Exercise tasks
[A] Retype the section of the passage shown that opens with "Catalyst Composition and" and closes with "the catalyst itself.".
[B] Add the next paragraphs of the passage shown.

::: Passage shown

DEAI CHEM’s Ozone Decomposition Catalyst is engineered to address this requirement through a stable, passive catalytic solution that converts ozone into oxygen under ambient operating conditions.
Catalyst Composition and Design Philosophy
The Ozone Decomposition Catalyst developed by DEAI CHEM is primarily based on a controlled formulation of copper oxides and manganese oxides. This composition is widely recognized in catalytic oxidation systems for its ability to promote rapid ozone decomposition without structural degradation of the catalyst itself.
The catalyst is supplied in granular form, optimized for use in fixed-bed and cartridge-based ozone destruct systems. Particle size distribution and surface characteristics are carefully controlled to balance high catalytic activity with acceptable pressure drop, ensuring suitability for continuous industrial operation.

::::::
::: Provided data

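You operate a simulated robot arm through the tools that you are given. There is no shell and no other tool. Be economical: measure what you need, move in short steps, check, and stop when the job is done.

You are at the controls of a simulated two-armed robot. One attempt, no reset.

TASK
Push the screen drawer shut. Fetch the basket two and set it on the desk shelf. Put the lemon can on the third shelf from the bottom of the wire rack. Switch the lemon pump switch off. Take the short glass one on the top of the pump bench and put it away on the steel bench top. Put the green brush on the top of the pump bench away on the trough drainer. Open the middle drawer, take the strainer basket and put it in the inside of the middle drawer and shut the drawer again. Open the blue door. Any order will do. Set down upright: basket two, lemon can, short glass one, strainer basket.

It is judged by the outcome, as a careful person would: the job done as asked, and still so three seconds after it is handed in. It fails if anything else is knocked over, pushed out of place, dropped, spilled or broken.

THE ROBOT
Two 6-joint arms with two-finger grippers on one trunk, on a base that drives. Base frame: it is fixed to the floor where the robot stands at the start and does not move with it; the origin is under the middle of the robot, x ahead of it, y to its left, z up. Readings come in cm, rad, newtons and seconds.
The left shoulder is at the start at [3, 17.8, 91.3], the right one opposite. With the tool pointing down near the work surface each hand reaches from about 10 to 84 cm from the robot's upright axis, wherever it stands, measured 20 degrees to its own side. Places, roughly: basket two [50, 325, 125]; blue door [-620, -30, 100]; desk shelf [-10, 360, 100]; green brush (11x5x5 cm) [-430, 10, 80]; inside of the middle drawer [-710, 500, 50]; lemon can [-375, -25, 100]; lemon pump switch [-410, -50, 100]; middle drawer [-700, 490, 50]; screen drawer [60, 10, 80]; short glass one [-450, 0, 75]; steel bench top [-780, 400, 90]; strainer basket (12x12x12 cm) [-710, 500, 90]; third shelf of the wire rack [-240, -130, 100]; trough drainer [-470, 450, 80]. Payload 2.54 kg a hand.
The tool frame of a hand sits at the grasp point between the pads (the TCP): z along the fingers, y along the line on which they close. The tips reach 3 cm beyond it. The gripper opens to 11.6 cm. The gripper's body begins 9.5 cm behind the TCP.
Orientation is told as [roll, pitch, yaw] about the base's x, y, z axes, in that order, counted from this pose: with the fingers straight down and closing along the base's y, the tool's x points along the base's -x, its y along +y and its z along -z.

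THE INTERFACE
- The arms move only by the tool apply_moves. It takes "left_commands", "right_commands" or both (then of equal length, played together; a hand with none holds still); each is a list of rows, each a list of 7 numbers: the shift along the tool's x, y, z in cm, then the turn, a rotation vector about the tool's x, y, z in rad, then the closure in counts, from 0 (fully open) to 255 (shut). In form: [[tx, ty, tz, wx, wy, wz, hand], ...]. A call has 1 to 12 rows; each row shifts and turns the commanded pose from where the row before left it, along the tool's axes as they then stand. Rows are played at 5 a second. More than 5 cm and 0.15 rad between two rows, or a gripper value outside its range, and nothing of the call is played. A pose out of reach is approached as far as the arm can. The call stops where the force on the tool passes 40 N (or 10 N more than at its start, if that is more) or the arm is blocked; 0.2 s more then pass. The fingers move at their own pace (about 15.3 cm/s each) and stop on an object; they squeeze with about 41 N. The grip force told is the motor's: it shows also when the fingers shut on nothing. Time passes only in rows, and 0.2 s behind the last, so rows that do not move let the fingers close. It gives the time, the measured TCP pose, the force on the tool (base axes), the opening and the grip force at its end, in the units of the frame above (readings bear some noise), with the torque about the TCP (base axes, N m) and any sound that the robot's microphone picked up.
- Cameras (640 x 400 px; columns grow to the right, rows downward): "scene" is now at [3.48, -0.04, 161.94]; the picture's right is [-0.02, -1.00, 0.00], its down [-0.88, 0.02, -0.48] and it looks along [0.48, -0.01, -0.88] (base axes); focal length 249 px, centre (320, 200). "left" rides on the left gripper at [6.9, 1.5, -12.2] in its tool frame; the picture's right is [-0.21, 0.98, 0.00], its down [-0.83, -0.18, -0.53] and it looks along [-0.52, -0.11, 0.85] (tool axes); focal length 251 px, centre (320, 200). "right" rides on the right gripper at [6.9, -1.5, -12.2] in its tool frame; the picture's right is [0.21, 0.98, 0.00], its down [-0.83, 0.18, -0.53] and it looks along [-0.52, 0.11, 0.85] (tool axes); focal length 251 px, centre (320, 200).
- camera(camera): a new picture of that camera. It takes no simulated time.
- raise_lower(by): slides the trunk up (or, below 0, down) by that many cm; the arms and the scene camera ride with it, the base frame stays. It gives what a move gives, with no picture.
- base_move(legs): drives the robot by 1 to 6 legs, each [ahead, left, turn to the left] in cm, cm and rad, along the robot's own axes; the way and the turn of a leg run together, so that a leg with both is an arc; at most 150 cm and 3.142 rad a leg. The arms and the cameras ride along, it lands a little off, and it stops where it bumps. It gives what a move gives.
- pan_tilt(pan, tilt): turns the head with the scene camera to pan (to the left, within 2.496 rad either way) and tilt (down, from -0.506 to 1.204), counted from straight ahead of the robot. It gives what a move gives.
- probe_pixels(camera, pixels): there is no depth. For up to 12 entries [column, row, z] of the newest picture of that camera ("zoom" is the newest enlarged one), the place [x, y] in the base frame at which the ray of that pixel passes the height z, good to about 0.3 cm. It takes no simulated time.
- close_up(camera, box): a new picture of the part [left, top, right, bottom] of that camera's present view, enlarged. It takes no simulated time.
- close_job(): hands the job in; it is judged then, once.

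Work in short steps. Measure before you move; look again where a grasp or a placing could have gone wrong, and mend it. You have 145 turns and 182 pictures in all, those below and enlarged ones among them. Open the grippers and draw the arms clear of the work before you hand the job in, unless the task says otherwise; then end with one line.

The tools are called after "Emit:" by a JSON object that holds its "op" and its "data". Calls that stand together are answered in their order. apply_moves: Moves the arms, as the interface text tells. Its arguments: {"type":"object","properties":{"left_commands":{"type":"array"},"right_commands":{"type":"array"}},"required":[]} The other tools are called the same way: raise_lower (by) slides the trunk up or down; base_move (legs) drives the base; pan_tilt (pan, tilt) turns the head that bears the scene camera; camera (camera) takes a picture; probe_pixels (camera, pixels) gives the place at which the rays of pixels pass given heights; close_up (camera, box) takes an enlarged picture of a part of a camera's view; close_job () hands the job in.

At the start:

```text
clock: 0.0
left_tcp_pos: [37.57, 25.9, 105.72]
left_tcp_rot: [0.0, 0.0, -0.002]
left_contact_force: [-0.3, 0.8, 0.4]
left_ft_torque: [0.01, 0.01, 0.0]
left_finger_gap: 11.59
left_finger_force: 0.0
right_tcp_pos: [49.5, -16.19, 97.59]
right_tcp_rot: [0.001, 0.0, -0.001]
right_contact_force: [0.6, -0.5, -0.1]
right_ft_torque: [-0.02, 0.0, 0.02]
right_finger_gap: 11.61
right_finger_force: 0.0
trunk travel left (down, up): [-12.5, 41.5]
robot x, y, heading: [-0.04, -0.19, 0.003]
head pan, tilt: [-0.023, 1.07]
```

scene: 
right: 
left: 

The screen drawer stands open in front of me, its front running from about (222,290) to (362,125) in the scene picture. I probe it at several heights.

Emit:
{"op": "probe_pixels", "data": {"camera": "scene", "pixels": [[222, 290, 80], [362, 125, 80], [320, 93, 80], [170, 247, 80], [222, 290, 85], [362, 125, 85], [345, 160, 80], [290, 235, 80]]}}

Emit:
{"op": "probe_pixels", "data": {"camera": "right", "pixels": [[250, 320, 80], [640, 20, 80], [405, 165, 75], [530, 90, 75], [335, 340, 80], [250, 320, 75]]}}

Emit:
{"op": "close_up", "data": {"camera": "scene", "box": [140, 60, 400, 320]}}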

::::::

Answers for this exercise
[A]
Catalyst Composition and Design Philosophy
The Ozone Decomposition Catalyst developed by DEAI CHEM is primarily based on a controlled formulation of copper oxides and manganese oxides. This composition is widely recognized in catalytic oxidation systems for its ability to promote rapid ozone decomposition without structural degradation of the catalyst itself.

[B]
Operating Principle
The catalyst functions through a surface-mediated reaction in which ozone molecules are adsorbed and decomposed into molecular oxygen. This process occurs spontaneously at ambient temperature and does not require external heat input or electrical energy.
As ozone-laden air passes through the catalyst bed, ozone is converted directly into oxygen without generating secondary pollutants or reaction byproducts. This makes the catalyst particularly suitable for installations where thermal treatment or chemical scrubbing is impractical or undesirable.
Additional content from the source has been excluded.